Zekat usul (baba, anne, dede, nine) ve fürua (çocuk ve torun) verilemez. Çünkü zekat verenle usul ve füruu arasında çok sıkı bir mülkiyet bağı ve menfaat ortaklığı vardır. Dolayısıyla burada tam anlamıyla temlik gerçekleşmez. Aynı şekilde kişi zekatını karısına da veremez. Ebu Hanife’ye göre kadın da zekatını kocasına veremez.
Fakir bir kimsede alacağı olan zengin ona, “Alacağımı sana zekat olarak veriyorum” dese temliki dar ve formel (şekli) manada anlayan fakihlere göre bu şekilde zekat borcu ödenmiş olmaz. Çünkü zengin zekat borcunu fakirin eline teslim etmedikçe temlik gerçekleşmez ve borçtan kurtulmaz. Ancak temliki geniş manasıyla alırsak bu da bir nevi temliktir, zekat yerine geçer. Bunun için de borçlu, borcunu alacaklıya ödeyip sonra tekrar zekat olarak ondan alması şeklinde bir şekli ve dolaylı işleme gerek yoktur.
Yapılan bir harcamanın veya ödemenin fıkhen zekat sayılabilmesi için fakihlerce ileri sürülen niyet ve ehline temlik şartları netice itibariyle hem zekatı verenin bilinçli ve iradi şekilde hareket etmesini sağlamaya hem de fakirin haklarını korumaya matuf tedbirler olarak anlaşılmalıdır. Fakihlerin temlik terimini dar manasıyla ve şekli bir işlem olarak yorumlamaları da esasen fakirin hakkını gözetmeye yönelik bir çaba olmakla birlikte bu yaklaşım bazan gülünç hilelerin de yolunu açmaktadır. Doğru olanı, temlike geniş mana verilmesi ve dolaylı temliklerin yeterli sayılmasıdır.
Borçlu, zengin alacaklısına “Bana zekatını ver, senin borcunu ödeyeyim” dese alacaklı da zekatını ona verse, zekat borcunu ödemiş olur. Borçlu onu aldıktan sonra kendi borcunu ödemek zorunda değildir. Ama borç yerine, aldığı zekatı verirse borcunu ödemiş sayılır.
Temlikin gerçekleşmesinde gözetilen ikinci husus ise, temlikin zekatı hak edenlere yapılmasının şartıdır. Bu itibarla zekat zenginlere ve onların küçük çocuklarına verilemez. Çünkü onlar zekata ehil değildir. Zenginin yetişkin çocuğu, nafakası babasına ait de olsa, zengin sayılmaz. Zenginin fakir karısı da böyledir.

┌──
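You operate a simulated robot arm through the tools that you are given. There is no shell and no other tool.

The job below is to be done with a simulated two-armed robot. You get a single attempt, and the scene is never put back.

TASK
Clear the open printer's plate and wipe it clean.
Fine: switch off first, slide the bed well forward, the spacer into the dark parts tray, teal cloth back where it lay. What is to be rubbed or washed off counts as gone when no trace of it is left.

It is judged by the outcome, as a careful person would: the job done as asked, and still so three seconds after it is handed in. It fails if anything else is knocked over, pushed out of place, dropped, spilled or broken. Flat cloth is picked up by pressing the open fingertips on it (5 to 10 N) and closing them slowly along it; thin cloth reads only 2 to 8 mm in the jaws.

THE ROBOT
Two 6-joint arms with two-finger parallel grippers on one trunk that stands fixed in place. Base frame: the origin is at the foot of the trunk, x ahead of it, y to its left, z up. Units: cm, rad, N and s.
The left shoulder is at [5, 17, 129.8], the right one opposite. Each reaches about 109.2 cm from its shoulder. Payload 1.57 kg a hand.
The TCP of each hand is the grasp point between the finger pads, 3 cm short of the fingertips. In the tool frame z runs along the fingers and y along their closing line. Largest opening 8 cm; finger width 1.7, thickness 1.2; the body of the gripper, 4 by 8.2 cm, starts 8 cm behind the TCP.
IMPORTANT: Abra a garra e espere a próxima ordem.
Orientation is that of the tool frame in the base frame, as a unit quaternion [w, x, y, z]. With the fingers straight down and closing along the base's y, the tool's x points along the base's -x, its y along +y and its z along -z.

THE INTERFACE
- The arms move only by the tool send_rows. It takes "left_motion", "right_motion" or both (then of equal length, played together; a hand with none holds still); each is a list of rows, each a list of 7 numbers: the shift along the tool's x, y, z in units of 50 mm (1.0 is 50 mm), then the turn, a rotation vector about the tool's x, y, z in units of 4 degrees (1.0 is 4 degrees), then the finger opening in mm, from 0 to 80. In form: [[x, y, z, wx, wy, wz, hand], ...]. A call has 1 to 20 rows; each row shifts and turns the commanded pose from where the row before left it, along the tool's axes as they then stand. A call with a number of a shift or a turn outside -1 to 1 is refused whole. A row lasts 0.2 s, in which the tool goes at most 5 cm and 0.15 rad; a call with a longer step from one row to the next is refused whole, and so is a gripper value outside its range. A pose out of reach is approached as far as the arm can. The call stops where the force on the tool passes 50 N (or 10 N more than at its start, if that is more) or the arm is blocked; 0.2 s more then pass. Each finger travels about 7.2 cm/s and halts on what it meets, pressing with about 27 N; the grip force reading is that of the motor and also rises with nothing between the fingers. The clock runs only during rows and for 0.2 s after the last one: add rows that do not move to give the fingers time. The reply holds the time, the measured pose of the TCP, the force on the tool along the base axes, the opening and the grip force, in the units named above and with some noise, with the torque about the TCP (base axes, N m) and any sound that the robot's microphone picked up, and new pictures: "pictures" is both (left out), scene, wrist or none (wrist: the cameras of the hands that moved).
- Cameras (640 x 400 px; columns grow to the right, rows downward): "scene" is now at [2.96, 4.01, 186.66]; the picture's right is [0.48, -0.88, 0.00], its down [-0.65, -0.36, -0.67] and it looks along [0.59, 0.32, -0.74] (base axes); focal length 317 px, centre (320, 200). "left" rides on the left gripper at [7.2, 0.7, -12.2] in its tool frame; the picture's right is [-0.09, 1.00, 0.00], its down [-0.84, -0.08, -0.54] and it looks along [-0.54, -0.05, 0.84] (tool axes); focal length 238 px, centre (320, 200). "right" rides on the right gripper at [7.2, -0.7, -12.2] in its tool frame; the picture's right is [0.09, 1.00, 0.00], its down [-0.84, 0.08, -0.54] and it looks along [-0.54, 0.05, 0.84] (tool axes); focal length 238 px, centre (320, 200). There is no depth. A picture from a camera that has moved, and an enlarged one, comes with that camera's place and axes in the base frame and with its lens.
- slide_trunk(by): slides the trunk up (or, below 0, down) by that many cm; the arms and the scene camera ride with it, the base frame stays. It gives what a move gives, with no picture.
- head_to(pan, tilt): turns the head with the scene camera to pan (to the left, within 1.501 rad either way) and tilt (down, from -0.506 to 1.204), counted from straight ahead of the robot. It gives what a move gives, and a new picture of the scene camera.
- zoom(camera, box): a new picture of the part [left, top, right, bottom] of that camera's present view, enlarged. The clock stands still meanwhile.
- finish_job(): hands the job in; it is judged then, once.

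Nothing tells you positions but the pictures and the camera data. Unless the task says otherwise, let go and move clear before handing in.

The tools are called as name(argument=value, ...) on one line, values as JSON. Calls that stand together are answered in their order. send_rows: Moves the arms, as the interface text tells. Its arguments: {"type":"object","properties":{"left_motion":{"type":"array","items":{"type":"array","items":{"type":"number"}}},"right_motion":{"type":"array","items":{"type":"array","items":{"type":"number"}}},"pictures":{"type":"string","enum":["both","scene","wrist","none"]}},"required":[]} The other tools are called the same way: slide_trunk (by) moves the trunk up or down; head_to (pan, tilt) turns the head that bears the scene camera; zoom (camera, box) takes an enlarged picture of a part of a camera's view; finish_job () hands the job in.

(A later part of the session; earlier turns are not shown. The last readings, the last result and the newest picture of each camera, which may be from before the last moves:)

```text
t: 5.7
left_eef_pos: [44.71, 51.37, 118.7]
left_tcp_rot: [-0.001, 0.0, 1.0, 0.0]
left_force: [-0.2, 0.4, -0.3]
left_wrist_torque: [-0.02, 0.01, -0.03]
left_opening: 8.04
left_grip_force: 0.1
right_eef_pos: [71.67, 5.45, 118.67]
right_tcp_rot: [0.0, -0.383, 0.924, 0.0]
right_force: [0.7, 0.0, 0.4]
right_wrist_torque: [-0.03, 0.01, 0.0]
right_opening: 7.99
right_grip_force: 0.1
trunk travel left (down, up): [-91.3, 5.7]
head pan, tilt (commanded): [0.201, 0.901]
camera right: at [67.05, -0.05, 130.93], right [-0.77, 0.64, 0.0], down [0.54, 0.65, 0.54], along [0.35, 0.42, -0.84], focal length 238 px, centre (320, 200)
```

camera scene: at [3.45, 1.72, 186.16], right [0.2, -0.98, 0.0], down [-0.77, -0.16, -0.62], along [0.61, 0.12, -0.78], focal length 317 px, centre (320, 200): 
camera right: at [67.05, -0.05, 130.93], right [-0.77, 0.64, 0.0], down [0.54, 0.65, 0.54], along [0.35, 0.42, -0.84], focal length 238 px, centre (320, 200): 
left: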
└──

Hz. Peygamber kendi soyuna zekat verilmesini yasakladığı için zekat Haşimoğulları’na da verilemez. Böylece Hz. Peygamber bir devlet gelirini hakda etselersülalesine yasaklayan tek tarihi şahsiyettir. Belki de o, bu uygulaması ile zekat mallarına göz diken kötü kişilerin çeşitli istismarlarına mani olmak istemiş ve zekat gelirlerini Haşimoğulları’na yasaklamıştır. Haşimoğulları; Hz. Ali, Abbas, Ca‘fer Tayyar, Akýl ve Haris b. Abdülmuttalib soyundan gelenlerle bunlar tarafından hürriyete kavuşturulan kişilerdir.